• _EXERCISE_: Could you write out the opening lines of the data, word for word, stopping after the line that contains "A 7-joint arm"?

• _DATASET EXCERPT_:
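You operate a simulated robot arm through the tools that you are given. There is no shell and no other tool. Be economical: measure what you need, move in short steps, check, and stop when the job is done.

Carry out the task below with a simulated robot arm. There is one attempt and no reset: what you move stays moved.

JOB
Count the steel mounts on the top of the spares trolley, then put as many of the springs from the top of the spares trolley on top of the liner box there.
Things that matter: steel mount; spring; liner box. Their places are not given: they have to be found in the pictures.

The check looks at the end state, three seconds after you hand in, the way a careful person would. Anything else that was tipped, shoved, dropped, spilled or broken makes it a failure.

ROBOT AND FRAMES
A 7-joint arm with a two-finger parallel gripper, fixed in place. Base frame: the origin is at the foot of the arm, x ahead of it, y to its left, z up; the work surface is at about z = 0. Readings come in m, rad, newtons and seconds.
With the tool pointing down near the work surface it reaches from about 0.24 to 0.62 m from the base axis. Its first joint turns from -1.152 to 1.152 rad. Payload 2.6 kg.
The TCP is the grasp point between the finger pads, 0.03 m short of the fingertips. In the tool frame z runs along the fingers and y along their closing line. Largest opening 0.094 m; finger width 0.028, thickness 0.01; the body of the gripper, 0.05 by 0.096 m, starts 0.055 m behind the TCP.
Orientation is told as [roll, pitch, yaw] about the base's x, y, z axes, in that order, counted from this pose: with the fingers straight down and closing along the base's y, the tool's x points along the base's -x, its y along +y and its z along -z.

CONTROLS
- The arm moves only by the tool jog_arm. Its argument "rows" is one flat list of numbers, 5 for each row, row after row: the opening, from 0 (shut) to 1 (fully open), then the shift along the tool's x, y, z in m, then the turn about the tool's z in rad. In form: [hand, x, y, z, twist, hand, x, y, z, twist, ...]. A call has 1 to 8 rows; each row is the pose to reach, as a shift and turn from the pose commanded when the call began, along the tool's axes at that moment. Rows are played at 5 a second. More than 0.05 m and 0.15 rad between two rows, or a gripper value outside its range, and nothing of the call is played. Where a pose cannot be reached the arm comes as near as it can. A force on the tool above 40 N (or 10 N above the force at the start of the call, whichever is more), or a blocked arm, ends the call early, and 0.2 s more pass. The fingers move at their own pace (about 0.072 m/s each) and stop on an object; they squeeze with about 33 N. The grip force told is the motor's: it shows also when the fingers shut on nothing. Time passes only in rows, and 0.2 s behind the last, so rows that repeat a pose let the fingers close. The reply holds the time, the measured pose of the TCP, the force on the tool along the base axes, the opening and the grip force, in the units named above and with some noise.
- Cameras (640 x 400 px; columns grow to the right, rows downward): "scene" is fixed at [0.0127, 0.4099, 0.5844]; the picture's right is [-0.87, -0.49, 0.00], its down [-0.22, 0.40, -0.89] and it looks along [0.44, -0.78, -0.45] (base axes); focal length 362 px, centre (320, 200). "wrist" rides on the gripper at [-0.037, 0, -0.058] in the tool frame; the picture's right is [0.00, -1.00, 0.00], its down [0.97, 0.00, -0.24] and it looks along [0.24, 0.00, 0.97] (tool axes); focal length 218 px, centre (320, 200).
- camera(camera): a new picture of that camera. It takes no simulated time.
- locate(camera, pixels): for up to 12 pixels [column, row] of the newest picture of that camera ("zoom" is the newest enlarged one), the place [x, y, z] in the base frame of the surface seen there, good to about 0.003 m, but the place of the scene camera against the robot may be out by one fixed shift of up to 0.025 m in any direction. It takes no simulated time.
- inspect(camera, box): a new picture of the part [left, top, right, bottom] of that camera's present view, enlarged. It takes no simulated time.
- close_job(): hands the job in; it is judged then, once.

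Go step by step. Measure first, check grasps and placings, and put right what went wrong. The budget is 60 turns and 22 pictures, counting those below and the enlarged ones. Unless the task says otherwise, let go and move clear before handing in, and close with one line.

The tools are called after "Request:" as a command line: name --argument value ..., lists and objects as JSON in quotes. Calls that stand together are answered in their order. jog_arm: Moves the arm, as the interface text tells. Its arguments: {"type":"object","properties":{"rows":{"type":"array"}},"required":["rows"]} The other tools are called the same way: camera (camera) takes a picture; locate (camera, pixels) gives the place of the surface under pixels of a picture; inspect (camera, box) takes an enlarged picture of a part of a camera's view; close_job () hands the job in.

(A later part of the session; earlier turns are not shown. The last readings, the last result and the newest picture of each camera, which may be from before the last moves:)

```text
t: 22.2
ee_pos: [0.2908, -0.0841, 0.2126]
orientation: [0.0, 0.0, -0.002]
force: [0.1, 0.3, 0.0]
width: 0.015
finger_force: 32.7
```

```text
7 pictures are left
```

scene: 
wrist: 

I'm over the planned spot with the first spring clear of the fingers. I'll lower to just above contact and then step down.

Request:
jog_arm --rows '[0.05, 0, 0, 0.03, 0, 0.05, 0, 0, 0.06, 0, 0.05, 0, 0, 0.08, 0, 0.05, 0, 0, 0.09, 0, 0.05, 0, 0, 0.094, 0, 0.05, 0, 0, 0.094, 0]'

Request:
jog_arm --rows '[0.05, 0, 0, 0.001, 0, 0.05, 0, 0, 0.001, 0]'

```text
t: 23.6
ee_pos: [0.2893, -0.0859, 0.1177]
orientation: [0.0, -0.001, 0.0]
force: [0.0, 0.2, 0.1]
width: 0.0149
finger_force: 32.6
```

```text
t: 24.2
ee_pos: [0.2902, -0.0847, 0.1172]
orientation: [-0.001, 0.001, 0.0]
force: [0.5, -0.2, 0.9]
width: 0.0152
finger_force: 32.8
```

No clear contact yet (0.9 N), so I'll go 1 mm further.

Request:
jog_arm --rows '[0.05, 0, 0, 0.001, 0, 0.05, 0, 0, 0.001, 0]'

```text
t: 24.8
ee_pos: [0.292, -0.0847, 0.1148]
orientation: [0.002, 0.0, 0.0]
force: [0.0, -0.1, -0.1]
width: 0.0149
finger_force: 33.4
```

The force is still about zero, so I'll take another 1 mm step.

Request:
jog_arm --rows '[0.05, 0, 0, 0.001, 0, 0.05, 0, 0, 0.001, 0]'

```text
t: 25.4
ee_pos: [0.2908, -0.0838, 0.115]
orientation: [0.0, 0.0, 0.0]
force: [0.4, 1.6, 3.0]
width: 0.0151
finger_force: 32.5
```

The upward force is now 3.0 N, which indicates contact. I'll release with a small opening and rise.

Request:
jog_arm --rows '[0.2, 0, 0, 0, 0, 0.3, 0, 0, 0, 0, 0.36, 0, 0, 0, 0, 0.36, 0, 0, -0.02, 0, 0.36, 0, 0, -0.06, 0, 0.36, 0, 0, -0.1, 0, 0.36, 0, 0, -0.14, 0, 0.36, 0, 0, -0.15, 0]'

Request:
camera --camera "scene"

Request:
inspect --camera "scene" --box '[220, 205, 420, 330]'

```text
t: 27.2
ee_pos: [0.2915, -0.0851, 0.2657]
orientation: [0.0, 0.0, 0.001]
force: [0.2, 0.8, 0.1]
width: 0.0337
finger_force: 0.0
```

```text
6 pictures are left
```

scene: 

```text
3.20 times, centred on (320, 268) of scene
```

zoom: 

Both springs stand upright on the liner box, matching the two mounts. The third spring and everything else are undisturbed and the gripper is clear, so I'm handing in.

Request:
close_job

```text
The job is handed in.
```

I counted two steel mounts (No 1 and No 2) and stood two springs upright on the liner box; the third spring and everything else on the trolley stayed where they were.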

• _EXPECTED ANSWER_:
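You operate a simulated robot arm through the tools that you are given. There is no shell and no other tool. Be economical: measure what you need, move in short steps, check, and stop when the job is done.

Carry out the task below with a simulated robot arm. There is one attempt and no reset: what you move stays moved.

JOB
Count the steel mounts on the top of the spares trolley, then put as many of the springs from the top of the spares trolley on top of the liner box there.
Things that matter: steel mount; spring; liner box. Their places are not given: they have to be found in the pictures.

The check looks at the end state, three seconds after you hand in, the way a careful person would. Anything else that was tipped, shoved, dropped, spilled or broken makes it a failure.

ROBOT AND FRAMES
A 7-joint arm with a two-finger parallel gripper, fixed in place. Base frame: the origin is at the foot of the arm, x ahead of it, y to its left, z up; the work surface is at about z = 0. Readings come in m, rad, newtons and seconds.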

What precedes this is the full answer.